§ **Written instruction**:
Give the number of lines in the data that hold the word "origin", and nothing else.

§ **Data extract**:
start

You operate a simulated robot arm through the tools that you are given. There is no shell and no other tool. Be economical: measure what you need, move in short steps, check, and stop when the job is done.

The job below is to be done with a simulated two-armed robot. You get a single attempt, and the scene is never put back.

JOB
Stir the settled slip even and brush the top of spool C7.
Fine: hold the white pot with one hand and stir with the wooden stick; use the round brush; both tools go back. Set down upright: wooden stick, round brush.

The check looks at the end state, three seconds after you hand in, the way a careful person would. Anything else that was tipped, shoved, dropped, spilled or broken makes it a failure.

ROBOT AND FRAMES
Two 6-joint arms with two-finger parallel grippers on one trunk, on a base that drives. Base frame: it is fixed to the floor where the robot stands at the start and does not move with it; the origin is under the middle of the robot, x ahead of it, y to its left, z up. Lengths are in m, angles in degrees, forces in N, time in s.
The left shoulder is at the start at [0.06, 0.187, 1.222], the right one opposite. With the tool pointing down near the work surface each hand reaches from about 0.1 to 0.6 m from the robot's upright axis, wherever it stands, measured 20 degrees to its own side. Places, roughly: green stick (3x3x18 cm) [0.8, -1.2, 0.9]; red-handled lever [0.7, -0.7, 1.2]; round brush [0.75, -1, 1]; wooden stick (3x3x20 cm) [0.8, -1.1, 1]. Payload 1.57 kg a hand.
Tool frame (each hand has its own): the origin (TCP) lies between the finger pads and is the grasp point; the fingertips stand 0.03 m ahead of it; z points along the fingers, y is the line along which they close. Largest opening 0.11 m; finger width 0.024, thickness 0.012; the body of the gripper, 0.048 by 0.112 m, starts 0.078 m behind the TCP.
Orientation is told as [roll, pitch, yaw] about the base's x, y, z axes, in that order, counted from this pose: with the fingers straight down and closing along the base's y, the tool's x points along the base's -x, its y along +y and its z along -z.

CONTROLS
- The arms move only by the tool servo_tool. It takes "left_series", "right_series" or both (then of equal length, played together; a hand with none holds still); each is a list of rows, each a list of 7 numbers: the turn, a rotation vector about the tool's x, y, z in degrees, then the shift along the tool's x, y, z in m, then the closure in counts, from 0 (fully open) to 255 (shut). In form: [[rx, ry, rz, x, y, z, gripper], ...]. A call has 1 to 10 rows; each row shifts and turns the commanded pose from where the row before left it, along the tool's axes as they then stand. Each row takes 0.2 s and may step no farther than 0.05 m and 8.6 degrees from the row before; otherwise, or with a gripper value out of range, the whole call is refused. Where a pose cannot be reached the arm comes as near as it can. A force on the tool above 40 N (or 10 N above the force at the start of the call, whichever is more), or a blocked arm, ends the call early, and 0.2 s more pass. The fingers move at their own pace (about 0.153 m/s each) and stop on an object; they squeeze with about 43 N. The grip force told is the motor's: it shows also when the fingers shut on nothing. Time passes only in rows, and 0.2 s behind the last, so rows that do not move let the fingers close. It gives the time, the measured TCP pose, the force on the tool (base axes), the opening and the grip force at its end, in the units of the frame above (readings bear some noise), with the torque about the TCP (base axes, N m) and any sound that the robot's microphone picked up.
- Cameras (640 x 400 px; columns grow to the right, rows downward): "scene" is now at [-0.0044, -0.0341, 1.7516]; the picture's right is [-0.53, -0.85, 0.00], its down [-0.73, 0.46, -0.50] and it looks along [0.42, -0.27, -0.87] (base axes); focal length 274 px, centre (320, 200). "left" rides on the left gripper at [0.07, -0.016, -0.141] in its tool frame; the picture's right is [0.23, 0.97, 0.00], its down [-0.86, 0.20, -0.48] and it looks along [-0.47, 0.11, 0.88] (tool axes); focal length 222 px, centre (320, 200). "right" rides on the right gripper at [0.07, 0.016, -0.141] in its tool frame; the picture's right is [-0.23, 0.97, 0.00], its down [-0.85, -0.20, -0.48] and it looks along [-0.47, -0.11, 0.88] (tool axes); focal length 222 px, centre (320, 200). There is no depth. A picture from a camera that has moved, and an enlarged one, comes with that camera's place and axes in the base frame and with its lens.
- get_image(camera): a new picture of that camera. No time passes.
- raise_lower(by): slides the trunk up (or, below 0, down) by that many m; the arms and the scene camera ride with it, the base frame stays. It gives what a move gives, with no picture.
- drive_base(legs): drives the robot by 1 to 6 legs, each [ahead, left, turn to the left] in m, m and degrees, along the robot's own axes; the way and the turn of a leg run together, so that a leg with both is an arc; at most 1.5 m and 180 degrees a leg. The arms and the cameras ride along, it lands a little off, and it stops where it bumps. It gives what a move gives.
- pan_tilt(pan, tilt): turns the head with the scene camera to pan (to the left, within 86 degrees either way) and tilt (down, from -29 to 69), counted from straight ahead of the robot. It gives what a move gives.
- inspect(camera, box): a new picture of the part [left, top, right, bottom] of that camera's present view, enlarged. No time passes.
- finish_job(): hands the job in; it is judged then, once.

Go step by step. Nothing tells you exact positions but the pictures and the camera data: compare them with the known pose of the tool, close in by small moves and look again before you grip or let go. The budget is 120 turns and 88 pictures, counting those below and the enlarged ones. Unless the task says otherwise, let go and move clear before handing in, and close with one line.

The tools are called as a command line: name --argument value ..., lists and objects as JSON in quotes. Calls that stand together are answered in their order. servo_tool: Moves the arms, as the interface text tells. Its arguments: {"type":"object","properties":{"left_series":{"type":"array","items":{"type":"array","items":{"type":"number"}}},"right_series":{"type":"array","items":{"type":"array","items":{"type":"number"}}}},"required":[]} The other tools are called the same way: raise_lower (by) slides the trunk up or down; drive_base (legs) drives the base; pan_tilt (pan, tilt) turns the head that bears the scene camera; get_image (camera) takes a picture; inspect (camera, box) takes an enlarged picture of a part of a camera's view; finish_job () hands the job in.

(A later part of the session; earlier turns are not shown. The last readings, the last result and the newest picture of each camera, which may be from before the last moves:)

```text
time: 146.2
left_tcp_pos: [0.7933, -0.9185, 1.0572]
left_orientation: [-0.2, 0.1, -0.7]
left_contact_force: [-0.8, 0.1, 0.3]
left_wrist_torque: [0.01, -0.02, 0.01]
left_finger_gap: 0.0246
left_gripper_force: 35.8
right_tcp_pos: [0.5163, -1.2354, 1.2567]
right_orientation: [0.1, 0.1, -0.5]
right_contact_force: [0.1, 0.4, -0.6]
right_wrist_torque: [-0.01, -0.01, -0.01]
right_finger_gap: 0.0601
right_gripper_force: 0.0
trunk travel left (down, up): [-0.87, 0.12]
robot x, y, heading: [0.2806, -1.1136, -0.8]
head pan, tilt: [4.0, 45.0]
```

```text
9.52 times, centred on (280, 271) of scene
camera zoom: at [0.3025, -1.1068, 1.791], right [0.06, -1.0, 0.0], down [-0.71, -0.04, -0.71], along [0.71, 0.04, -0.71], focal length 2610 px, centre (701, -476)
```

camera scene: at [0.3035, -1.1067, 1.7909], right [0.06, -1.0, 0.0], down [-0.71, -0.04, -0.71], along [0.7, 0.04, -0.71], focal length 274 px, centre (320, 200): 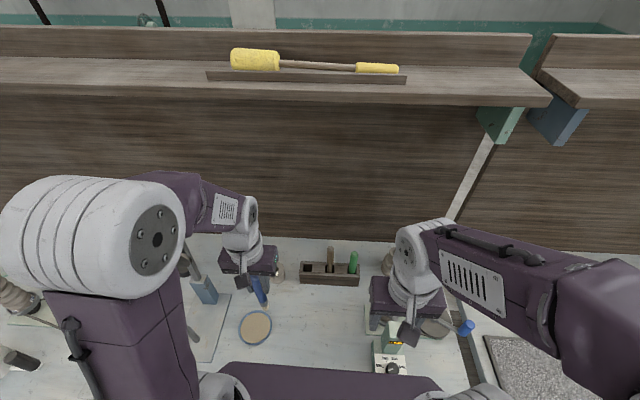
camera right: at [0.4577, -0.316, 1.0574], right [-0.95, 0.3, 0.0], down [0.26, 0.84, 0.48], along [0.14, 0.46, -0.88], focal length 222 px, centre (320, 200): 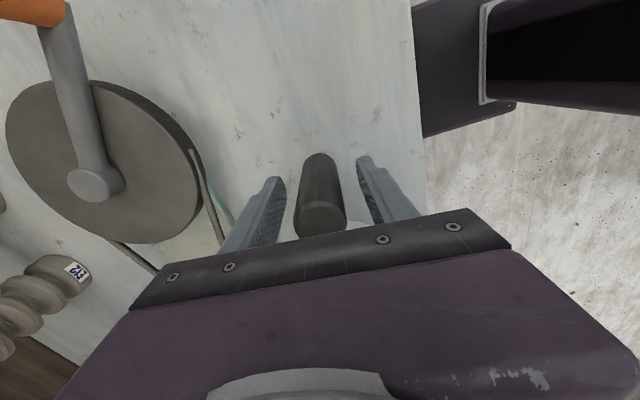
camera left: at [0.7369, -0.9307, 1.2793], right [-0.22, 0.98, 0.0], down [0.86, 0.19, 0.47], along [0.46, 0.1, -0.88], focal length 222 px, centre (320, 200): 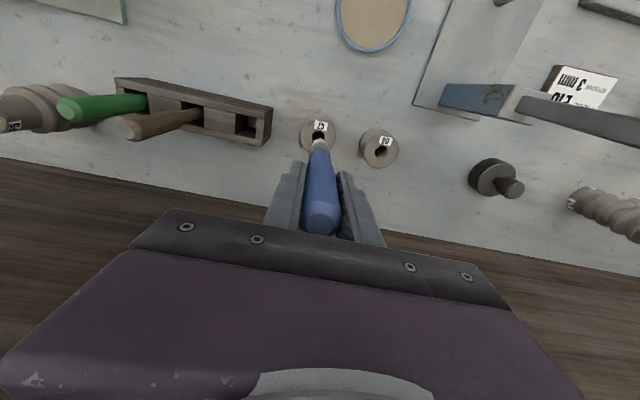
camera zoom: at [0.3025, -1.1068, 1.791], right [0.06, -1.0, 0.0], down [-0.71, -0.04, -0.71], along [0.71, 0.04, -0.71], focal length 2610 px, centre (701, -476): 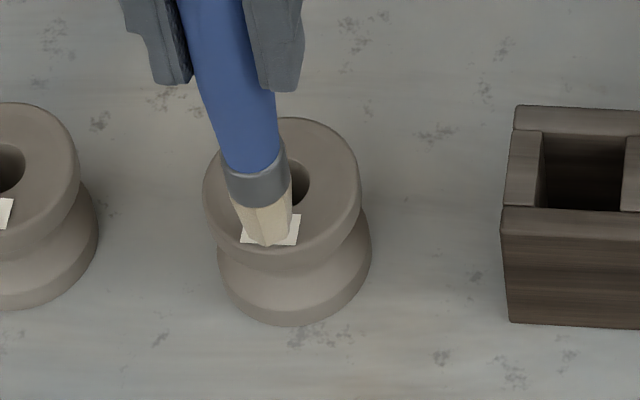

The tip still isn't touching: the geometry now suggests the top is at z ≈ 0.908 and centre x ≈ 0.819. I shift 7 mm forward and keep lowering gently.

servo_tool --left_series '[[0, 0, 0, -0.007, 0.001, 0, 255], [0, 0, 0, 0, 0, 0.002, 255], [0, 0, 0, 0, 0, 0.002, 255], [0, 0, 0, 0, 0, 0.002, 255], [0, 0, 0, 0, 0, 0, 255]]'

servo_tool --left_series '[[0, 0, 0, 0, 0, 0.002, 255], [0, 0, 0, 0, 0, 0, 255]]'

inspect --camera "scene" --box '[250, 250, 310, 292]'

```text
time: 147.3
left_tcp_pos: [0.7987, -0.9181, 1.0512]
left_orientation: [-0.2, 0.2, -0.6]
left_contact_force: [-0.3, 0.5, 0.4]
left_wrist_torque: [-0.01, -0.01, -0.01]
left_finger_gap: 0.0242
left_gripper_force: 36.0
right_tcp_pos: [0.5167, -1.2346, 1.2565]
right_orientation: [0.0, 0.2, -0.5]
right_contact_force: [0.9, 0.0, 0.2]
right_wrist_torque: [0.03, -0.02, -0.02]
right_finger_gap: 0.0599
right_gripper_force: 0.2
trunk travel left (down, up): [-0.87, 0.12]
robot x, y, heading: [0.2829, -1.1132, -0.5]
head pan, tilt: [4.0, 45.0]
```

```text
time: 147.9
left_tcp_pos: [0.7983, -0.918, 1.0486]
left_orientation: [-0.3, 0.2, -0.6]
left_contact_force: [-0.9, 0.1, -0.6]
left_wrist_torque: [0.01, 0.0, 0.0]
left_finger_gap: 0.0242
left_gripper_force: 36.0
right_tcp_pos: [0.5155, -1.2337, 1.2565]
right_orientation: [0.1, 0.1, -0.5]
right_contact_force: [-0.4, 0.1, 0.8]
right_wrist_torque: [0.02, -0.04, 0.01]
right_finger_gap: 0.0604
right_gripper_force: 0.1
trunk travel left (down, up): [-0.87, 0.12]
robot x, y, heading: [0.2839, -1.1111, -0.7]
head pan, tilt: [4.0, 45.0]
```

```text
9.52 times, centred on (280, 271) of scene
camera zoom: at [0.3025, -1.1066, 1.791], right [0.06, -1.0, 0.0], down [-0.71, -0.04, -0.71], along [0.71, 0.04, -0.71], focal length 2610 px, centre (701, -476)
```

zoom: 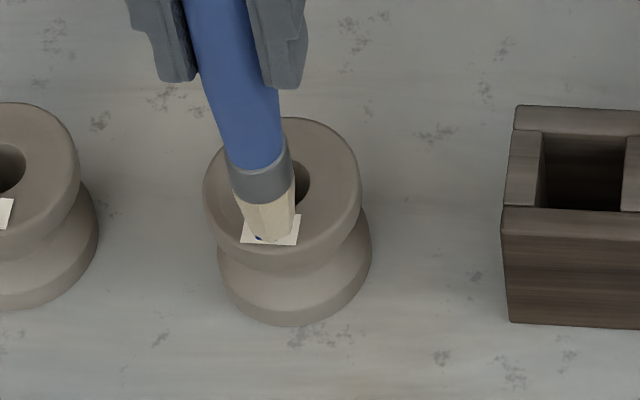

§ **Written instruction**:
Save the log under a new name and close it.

end

§ **Task solution**:
2